In the Court of First Instance, Tiger Asia had argued that the Court had no jurisdiction under section 213 of the SFO without a pre-existing criminal conviction or determination by the Market Misconduct Tribunal (“MMT”). In overturning the lower court decision in favour of Tiger Asia, the Court of Appeal noted that section 213 "...provides valuable tools to the Commission to protect the investing public which is an important objective of the SFO..." and "...much needed ammunition to the Commission to protect investors."

The decision has substantially broadened the SFC’s existing powers as it confirms that the SFC can bypass criminal or MMT proceedings and apply directly for section 213 orders against parties even if they are located overseas (while retaining the option to bring a criminal prosecution at a later stage).

On 18 April 2012, the Court of Appeal granted leave for Tiger Asia to take its case to the Court of Final Appeal. The matter is expected to be heard later this year.

Disclosability of communications with other regulators

On 17 April 2012, the Hong Kong Court of First Instance dismissed an application for judicial review initiated by a financial institution (named ‘X’ under an anonymity order) which was being investigated by the SFC.

The challenge concerned decisions made by the SFC to refuse disclosure of certain documents requested by X through its solicitors. In particular, these documents included those relating to the referral of the case to the SFC by the Hong Kong Monetary Authority (“HKMA”) and various internal documents and working papers created by staff of the HKMA.

The application was refused on the basis that the SFC had pinned itself to a specific case and identified the nature of the charge which X was facing. Further, it had identified the reasons why it proposed to impose a penalty and the statements and documents upon which it would rely in support of its reasons. The Court held that, even in the event that the SFC was subconsciously affected by what it had heard from the HKMA, X retained the right to appeal the SFC’s decision to the Securities and Futures Appeals Tribunal and accordingly refused to grant the applicant any relief.

Ensuring the quality of information available to investors

In May 2012, the SFC announced a proposal to impose criminal penalties on bankers or firms who fail to ensure proper due diligence in IPOs where this has resulted in untrue statements being included in prospectuses. Under the SFC’s proposal, bankers would face fines of as much as HK$700,000 (GBP £60,000) and prison terms of as long as three years.

The SFC concluded its consultation on 12 December 2012. Unsurprisingly, the proposals dealing with civil and criminal prospectus liability received mixed responses with general support from buy-side market participants and opposition from sponsors and law firms.

In its conclusions, the SFC addressed criticism that more junior staff in sponsor firms might be subject to criminal prosecution. The SFC clarified that it was proposing that criminal liability would only apply to a sponsor firm unless there was evidence that an individual in the sponsor’s firm had colluded in the making of an untrue statement in a prospectus, or where a director or other officer had participated in or consented to the commission of the offence. The SFC’s proposals will require statutory amendments which are expected to come before Hong Kong’s Legislative Council for consideration.
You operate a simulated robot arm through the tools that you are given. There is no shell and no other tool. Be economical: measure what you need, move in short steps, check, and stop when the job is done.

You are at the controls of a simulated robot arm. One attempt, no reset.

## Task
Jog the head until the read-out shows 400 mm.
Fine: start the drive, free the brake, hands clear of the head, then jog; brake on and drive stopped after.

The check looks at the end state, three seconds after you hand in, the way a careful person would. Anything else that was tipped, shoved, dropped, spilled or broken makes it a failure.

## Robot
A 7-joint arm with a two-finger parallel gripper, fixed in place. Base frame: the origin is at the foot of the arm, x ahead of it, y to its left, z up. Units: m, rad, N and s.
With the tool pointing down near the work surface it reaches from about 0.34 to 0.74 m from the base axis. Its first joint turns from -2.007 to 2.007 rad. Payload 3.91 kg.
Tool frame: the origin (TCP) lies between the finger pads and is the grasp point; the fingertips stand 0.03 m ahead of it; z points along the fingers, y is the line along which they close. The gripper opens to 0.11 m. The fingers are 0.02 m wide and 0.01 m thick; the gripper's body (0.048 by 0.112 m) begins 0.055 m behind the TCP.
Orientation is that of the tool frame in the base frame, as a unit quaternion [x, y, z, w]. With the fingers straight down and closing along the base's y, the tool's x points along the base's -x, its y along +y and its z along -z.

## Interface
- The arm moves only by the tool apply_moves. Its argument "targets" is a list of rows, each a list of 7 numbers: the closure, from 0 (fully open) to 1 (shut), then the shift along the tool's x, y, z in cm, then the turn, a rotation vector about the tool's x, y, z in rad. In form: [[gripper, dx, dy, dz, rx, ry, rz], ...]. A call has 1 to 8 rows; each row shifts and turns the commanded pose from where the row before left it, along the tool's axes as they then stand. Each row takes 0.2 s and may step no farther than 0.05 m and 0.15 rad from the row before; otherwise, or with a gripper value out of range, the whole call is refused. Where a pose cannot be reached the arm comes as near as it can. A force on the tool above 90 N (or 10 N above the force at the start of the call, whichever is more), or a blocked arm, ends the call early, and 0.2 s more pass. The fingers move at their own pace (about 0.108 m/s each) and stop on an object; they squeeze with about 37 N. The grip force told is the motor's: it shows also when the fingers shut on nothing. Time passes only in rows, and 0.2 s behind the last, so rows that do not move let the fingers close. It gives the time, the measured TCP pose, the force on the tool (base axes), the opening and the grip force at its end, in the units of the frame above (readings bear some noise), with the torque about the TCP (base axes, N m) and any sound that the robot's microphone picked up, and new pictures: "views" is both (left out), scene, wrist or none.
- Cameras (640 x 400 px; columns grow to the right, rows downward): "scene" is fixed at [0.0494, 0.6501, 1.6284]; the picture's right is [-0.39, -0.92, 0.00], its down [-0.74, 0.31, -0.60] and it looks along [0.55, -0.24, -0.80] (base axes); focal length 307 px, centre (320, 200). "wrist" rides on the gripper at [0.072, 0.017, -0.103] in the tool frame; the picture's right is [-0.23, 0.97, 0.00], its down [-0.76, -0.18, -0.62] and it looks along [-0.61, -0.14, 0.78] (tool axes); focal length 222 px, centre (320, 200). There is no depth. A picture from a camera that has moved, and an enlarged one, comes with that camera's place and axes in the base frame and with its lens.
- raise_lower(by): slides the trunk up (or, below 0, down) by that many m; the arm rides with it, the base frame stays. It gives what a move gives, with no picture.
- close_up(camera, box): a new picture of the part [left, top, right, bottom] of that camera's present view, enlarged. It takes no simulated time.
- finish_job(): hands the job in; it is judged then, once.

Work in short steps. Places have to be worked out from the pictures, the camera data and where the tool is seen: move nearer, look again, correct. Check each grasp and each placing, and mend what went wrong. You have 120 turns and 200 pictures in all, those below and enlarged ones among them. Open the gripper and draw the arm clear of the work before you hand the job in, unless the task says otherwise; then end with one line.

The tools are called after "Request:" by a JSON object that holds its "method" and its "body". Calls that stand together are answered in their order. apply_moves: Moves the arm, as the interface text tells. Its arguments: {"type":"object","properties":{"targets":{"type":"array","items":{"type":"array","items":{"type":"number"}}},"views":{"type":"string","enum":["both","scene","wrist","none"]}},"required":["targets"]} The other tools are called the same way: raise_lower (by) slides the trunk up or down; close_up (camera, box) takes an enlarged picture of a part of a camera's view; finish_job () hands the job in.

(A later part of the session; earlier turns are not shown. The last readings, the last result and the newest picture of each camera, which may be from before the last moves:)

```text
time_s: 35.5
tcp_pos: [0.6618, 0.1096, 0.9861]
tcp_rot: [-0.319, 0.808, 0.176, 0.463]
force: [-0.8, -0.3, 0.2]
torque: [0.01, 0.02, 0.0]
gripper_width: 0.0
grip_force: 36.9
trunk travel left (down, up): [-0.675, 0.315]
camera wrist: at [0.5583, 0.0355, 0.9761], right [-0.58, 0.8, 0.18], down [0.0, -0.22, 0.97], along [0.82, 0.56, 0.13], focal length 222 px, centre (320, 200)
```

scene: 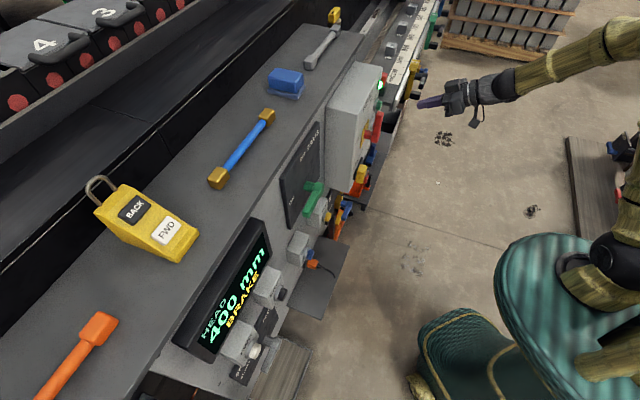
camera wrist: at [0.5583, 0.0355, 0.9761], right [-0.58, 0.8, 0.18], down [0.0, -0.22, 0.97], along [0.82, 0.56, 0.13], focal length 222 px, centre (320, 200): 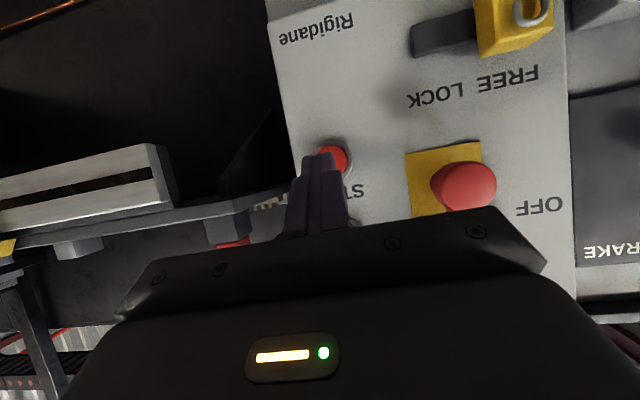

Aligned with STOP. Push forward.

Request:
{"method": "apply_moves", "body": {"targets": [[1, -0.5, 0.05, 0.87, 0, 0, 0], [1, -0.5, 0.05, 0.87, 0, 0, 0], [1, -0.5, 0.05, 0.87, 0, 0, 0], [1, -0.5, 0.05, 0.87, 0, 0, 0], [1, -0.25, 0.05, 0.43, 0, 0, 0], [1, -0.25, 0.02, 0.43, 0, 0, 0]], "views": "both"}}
Challenging refusal of auditors to hand over working papers

In August 2012, the SFC commenced proceedings in the Hong Kong courts against Ernst & Young Hong Kong (“Ernst & Young”) for failing to produce to the SFC specified accounting records relating to its work as the reporting accountant and auditor for Standard Water Limited.

Ernst & Young had resigned as auditor of Standard Water in March 2010 after discovering "inconsistencies" in its documentation. Standard Water later withdrew its listing application. The SFC had issued a formal notice to Ernst & Young seeking the audit working papers and underlying accounting documents relating to Standard Water. Ernst & Young did not comply with this request on the basis that it did not have the relevant records which were held in Mainland China by its joint venture partner in the Mainland, Ernst & Young Hua Ming (“EY Hua Ming”). The SFC then sought the assistance of the relevant authority in the Mainland using its standing arrangements for mutual assistance in investigatory matters. However, EY Hua Ming also declined to produce the records to the relevant Mainland authority as requested. Ernst and Young has maintained that, if it was to comply with the SFC’s notice, it could be in violation of China's state secrecy laws. The proceedings are ongoing.


The Hong Kong regulator is now taking a very activist approach to regulation which it is supplementing by efforts to increase its legislative powers. There is also a clear trend of the SFC pursuing criminal charges in those cases where it assesses that the evidence is strong enough to warrant a criminal conviction. These criminal prosecutions are now often accompanied by civil proceedings aimed at recovering assets on behalf of investors.